I am attaching two pictures. One shows the strips glued to a board before soldering and the other with the diffuser installed already inside the enlarger in place of condenser lenses.163906163907

jp
17-Apr-2017, 06:13
http://www.ilfordphoto.com/Webfiles/20131161234331282.pdf

show some sensitivity info but does not differentiate between blue and green. But it would let you pick LEDs in the proper light range.

Larry Gebhardt
17-Apr-2017, 13:45
When I built my LED head I searched around and eventually found some charts that helped me decide on Green and Royal Blue LEDs as the closest matches to the paper, though I seem to recall that I wanted to try getting even shorter wavelength blue/violet LEDs if I could find some. At this point I'm not sure which source I was looking at, but if I find it I'll post it.

lungovw
17-Apr-2017, 14:13
Larry, following the link jp mentioned I found this graph attached. I tells me you are right: royal blue might be interesting in combination with green. At least Ilford papers react well on those regions. I found another Ilford doc that sheds more light on the subject. http://www.ilfordphoto.com/Webfiles/2006130201152306.pdf. By now I am testing and printing in two steps with regular blue and green - using very low power leds. But the idea is about making a head that will combine both in pre selected proportions in one or two steps as desired.163938

Eric Woodbury
17-Apr-2017, 17:58
Hard graphs to find. I looked once and found some hints. Main thing is that your blue LED cuts off before the green sensitive layer 'turns on'. Royal blue is the right choice. Any more blue and you won't be able to see it, especially if you have fair skin and blue eyes.

If you are interested, I have designed and simulated (never built) a circuit that provides current drive to LEDs. It is easily adapted to different power supplies and current levels. It is all analog and designed to be simple (it wastes some power).
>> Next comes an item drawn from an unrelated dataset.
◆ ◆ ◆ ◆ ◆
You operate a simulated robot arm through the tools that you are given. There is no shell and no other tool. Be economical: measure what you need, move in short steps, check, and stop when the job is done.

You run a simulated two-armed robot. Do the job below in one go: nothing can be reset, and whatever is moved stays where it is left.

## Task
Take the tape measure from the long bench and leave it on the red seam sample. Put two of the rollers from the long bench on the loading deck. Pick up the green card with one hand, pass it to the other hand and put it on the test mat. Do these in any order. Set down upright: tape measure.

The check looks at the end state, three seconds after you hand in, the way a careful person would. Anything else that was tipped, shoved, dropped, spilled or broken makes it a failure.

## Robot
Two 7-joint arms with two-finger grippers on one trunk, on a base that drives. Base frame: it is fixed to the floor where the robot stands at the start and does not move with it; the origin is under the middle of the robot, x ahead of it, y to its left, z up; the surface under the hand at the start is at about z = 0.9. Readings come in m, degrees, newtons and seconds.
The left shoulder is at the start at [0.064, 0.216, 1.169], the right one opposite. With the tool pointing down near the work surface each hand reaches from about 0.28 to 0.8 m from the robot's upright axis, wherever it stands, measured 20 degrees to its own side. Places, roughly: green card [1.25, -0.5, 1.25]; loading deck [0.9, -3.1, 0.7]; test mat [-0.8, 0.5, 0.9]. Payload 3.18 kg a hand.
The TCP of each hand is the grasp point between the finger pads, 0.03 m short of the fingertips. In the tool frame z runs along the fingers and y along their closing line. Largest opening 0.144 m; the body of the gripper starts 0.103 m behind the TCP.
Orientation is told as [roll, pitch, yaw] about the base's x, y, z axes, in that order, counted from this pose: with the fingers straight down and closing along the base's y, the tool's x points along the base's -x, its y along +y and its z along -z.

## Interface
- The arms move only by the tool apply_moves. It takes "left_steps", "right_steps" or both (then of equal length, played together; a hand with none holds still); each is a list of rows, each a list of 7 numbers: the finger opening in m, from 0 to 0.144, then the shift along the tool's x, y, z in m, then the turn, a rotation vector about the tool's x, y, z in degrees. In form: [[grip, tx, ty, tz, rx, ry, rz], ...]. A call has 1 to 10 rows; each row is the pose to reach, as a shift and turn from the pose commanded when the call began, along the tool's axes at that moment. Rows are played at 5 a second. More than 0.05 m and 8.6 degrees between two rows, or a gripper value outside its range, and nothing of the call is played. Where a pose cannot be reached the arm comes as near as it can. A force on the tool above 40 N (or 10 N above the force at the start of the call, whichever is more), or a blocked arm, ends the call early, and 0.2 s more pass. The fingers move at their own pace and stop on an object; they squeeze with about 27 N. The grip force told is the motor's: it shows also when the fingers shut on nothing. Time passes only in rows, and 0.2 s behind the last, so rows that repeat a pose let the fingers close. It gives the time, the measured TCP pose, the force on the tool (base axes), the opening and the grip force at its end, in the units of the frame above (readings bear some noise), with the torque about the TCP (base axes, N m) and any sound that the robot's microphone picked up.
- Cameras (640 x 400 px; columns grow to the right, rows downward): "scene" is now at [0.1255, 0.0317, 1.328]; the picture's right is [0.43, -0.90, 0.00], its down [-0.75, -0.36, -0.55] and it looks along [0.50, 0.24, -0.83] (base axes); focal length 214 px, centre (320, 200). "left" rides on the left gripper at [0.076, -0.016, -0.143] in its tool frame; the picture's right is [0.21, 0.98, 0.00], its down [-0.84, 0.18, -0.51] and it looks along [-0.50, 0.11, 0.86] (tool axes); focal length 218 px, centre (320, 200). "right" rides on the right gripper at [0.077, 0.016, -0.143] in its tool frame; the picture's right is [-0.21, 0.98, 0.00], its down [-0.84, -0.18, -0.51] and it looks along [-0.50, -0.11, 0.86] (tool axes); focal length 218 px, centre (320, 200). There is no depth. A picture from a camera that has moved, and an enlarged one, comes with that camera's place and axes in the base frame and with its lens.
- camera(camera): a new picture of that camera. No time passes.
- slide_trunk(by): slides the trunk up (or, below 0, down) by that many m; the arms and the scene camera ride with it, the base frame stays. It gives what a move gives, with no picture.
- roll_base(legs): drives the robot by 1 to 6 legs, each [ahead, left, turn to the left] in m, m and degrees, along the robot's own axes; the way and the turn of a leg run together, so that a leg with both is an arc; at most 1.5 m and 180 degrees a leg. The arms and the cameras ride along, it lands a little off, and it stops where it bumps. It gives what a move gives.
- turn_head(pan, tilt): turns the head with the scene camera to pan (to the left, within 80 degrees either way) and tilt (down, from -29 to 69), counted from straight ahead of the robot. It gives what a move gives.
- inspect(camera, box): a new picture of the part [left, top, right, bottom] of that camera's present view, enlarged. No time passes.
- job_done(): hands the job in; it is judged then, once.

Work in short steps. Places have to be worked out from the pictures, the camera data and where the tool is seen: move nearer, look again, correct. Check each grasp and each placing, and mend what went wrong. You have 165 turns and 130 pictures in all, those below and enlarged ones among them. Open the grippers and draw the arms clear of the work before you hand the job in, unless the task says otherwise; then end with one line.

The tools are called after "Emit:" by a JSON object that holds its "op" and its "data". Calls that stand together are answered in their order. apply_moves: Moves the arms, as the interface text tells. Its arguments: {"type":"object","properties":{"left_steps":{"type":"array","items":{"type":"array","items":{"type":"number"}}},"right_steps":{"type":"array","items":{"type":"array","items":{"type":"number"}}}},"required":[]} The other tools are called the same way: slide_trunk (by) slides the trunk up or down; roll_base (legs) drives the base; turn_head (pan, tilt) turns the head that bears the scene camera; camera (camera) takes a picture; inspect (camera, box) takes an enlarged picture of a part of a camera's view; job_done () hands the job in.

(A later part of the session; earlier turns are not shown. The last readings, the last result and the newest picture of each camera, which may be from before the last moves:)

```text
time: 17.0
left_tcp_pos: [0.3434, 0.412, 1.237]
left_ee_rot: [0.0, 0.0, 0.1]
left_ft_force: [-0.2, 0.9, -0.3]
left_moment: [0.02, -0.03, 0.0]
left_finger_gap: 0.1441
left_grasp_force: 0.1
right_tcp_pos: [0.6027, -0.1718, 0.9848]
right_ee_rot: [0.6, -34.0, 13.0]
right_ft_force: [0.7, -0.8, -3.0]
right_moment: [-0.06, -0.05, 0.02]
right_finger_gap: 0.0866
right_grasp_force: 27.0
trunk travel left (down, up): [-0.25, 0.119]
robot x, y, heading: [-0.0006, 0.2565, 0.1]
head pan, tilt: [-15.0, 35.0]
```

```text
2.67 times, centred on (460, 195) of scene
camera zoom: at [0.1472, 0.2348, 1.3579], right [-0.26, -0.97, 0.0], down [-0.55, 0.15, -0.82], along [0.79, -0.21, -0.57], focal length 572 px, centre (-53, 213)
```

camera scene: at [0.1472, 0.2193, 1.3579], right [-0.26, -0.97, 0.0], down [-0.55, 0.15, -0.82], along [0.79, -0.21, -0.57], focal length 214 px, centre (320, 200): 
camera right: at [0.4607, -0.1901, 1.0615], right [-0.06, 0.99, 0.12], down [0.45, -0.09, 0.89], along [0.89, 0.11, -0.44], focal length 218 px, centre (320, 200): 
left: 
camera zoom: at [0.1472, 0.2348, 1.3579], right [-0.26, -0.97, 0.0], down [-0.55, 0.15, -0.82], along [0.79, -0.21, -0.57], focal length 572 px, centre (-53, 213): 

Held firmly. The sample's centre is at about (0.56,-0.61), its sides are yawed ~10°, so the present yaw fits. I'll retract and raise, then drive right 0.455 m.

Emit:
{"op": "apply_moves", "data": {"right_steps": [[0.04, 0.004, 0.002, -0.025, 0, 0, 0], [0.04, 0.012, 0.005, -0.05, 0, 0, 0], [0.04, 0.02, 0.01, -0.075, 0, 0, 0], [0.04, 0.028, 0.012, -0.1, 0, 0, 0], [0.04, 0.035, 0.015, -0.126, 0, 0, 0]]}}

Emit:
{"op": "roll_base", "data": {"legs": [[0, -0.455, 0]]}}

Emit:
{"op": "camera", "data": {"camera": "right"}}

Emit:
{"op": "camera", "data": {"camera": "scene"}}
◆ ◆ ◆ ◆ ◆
It has a rotary switch such that you can choose various current levels from maximum to minimum in 8 settings one stop apart. Also, it has a second adjust to ratio the green/blue, i.e. blue would go from zero to max (maximum for that particular rotary switch setting) in half a turn with green full-on. For the second half, the green is full-on and the blue output goes from max (for that level) to off. I'm happy to give you the circuit and a parts list. There is no pcb, so you'd have to wire point-to-point but as mentioned, circuit is simple. If you would like a different style of blue/green ratio, I can probably make such alterations.

jp
17-Apr-2017, 18:13
http://www.freestylephoto.biz/pdf/product_pdfs/ilford/Ilford_MGIVRC.pdf

p1 show how density is made by different wavelengths; 400-450nm works about the same, 520-525 ish nm works very different

lungovw
18-Apr-2017, 16:40
Thank you Eric for your kind offer. But the case is that for me, great deal of the the fun in this project is designing a digital controller with Arduino. I have already a timer for film development made with that platform and I can add more programming lines getting the same board to control color and time of exposure with a led head in single or multiple exposures. A third deployment will be a enlarger light meter so I will have a "all in one". It is possible to send commands with an old DVD remote control and have the parameters shown in an old mobile phone LCD. It is incredible what can be done with these processors. Today it is in a protoboard and looks like the attached picture. Soon I will move it to a little box with a real printed circuit board and some style. My time-O-Lite will be jealous.

The good thing is that now, based on what I just learnt in this thread, I will definitely go with Royal Blue and Green only. Ordering from China today. Thanks for helping me out. ( I am not a professional photographer so I have time to play around with those things)

163979

Eric Woodbury
18-Apr-2017, 17:50
Very good. I have modified the circuit for a complimentary output; where the total LED current is constant and it shifts from GREEN to BLUE. Made the circuit simpler, actually. Old circuit is for a different project. No code in either. Good luck. Happy snapping. EW

Larry Gebhardt
19-Apr-2017, 05:28
Here's what I wrote up on my LED head http://www.trippingthroughthedark.com/category/equipment/led-head/

I started a rebuild, but progress has stalled. The idea of the rebuild is to separate the LED power circuits from the controller(s). The controller will simply send commands with I2C to an I2C compatible PWM chip, which will control the LED drivers. It's not necessary, but it the idea is to simplify things enough to make easy use of different controllers such as Raspberry Pi touchscreen or Arduino with keypad and basic display as I'm doing it now. It will also allow differing head configurations with a range of LED options. Using an inexpensive driver such as the Meanwell LDD series will give a lot of flexibility in LED wiring and power levels.